Since 2007, Jaanus Samma has focused his artistic research on collecting the hidden histories of gay lives in Soviet Estonia. Not Suitable for Work. A Chairman’s Tale is based on rumours and the criminal file of war hero and family man kolkhoz chairman Juhan Ojaste (1921–90). Due to his involvement in homosexual acts, Ojaste was expelled from the Communist Party and later sentenced to one and a half years in a labor camp. Following the loss of his social status as well as his dignity, family and job, Ojaste moved towns, where, as an ex-convict, he was offered only low-status jobs. In 1990, just a year before Estonia regained independence and homosexuality was decriminalised, Ojaste was murdered, allegedly by a Russian marine and male prostitute. The baroque-opera-like plot of a simple man, NSFW. A Chairman’s Tale aims to connect the social debate on LGBTI rights, with the broader issue of the violation of fundamental human rights, as common in the past as in present. 

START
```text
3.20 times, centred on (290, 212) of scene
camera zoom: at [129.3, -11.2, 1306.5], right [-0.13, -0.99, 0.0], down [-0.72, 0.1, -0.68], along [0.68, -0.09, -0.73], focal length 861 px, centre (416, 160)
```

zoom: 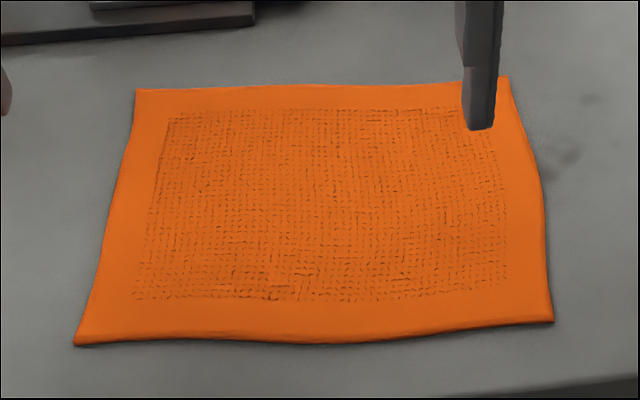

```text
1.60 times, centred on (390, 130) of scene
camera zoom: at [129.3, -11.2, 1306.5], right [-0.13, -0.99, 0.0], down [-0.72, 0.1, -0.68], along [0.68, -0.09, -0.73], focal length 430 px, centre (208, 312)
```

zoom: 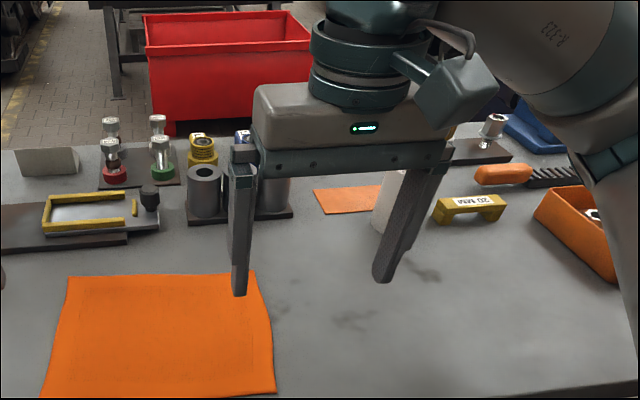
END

The exhibition is accompanied by a two volume publication designed by Brit Pavelson and co-published by Sternberg Press and CCA, Estonia. The catalogue consists of contributions by commissioner Maria Arusoo, curator Eugenio Viola, writer Maarja Kangro, artist and activist Slava Mogutin, scholar Kevin Moss, Rebeka Põldsam and historian Riikka Taavetti, a compilation of the Chairman’s criminal file, and excerpts from personal accounts of the Chairman edited by Martin Rünk and Jaanus Samma.

La Biennale di Venezia is the oldest and largest international art forum. Participating since 1997, this is the tenth time Estonia is exhibiting. Center for Contemporary Arts, Estonia, is the official representative of the Estonian exposition at la Biennale di Venezia.

This project is supported by the Estonian Ministry of Culture, French Institute in Estonia, Borenius Attorneys at Law, Temnikova&Kasela Gallery, DSV Global Transport and Logistics and produced in collaboration with Fagerhult, Valge Kuup, Signature House, Lahepuu and FORM.

Jaanus Samma (b. 1982, Tallinn) lives and works in Tallinn, Estonia. Since 2011, he has been studying towards a PhD at the Estonian Academy of Arts, Tallinn. In 2013, he won Estonia’s most prestigious contemporary art award, the Köler Prize grand-prix, as well as the audience award. Recent exhibitions include Hair Sucks! Sweater Shop (Tallinn Art Hall Gallery, 2014), Feeling Queezy?! (EKKM, Tallinn, 2014), Is This The Museum We Wanted? (Tartu Art Museum, 2014) and After-Life of Gardens (Kumu Art Museum, 2013).
Eugenio Viola, PhD (b. 1975, Naples) is an art critic and Curator at Large at MADRE – Contemporary Art Museum of Donnaregina, Naples. He is a scholar of theories and practices related to performance and body art. On this subject he has edited monographs devoted to Hermann Nitsch (Ed. Morra, Naples, 2013), Marina Abramović (Ed. 24 Ore Cultura, Milan, 2012), and Orlan (Ed. Charta, Milan, 2007). Viola has curated a number of catalogues and exhibitions internationally, including Karol Radziszewski—The Prince and Queens. The Body as an Archive (Center of Contemporary Art, Torun, 2014); Francis Alys—Reel-Unreel the Afghan Projects (Madre Museum, Naples, 2014); Mark Raidpere—The Damage (EKKM, Tallinn, 2013); Marina Abramović—The Abramović Method (PAC | Padiglione di Arte Contemporanea, Milan, 2012).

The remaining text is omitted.